**Requirements**.
Identify each line below containing the string "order" and copy it.

**Provided material**.
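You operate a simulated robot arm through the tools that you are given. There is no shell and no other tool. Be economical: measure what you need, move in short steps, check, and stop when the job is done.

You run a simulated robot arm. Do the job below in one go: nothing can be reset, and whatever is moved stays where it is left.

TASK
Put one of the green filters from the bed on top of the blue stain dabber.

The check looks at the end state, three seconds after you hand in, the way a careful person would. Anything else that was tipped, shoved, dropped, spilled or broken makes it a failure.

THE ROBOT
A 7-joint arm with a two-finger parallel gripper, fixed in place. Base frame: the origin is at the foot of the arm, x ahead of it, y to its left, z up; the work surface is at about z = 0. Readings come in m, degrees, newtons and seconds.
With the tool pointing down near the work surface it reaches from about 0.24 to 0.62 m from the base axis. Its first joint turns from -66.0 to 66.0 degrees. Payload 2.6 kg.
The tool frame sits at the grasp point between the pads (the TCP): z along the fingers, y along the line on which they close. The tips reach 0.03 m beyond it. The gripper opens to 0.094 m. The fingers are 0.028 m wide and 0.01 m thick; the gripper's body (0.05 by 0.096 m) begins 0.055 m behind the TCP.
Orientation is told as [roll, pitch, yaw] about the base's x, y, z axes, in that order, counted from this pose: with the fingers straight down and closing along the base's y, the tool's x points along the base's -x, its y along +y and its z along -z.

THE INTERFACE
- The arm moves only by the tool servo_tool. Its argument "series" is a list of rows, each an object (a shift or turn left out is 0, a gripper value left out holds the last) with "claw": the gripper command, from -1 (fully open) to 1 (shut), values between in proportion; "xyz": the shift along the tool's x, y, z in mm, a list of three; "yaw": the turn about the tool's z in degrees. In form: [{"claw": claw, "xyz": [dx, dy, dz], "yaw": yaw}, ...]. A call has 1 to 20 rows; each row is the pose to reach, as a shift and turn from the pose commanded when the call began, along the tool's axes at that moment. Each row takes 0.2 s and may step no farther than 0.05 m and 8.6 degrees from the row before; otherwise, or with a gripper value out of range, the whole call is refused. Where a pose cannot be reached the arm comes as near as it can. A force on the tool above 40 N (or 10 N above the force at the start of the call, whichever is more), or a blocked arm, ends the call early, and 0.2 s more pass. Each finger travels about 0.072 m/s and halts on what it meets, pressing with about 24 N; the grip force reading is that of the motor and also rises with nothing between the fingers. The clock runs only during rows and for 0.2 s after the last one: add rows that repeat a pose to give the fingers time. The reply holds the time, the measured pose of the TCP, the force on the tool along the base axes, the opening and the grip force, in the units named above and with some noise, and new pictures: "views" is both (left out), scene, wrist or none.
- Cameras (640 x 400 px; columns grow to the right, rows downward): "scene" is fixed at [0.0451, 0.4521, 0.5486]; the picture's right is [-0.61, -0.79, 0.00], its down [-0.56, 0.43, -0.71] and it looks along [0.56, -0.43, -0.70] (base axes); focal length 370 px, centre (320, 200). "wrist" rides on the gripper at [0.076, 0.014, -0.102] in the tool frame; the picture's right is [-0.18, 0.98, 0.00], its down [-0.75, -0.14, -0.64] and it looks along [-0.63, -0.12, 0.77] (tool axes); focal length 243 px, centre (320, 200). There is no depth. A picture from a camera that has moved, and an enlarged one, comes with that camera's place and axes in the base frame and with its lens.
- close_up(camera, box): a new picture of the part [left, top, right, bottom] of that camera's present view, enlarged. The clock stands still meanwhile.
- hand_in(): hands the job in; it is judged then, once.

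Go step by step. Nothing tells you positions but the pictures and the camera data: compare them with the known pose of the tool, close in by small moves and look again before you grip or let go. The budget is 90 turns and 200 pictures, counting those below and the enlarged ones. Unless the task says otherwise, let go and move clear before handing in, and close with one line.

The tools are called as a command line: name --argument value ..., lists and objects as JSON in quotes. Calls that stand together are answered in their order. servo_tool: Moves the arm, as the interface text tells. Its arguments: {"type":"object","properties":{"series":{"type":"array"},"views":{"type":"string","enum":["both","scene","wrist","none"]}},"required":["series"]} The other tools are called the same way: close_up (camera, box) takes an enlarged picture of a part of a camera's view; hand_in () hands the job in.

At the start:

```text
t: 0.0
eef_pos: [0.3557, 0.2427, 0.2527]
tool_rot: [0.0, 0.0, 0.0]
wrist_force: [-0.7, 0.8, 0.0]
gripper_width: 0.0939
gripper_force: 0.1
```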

**Solved exercise**.
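Orientation is told as [roll, pitch, yaw] about the base's x, y, z axes, in that order, counted from this pose: with the fingers straight down and closing along the base's y, the tool's x points along the base's -x, its y along +y and its z along -z.
The tools are called as a command line: name --argument value ..., lists and objects as JSON in quotes. Calls that stand together are answered in their order. servo_tool: Moves the arm, as the interface text tells. Its arguments: {"type":"object","properties":{"series":{"type":"array"},"views":{"type":"string","enum":["both","scene","wrist","none"]}},"required":["series"]} The other tools are called the same way: close_up (camera, box) takes an enlarged picture of a part of a camera's view; hand_in () hands the job in.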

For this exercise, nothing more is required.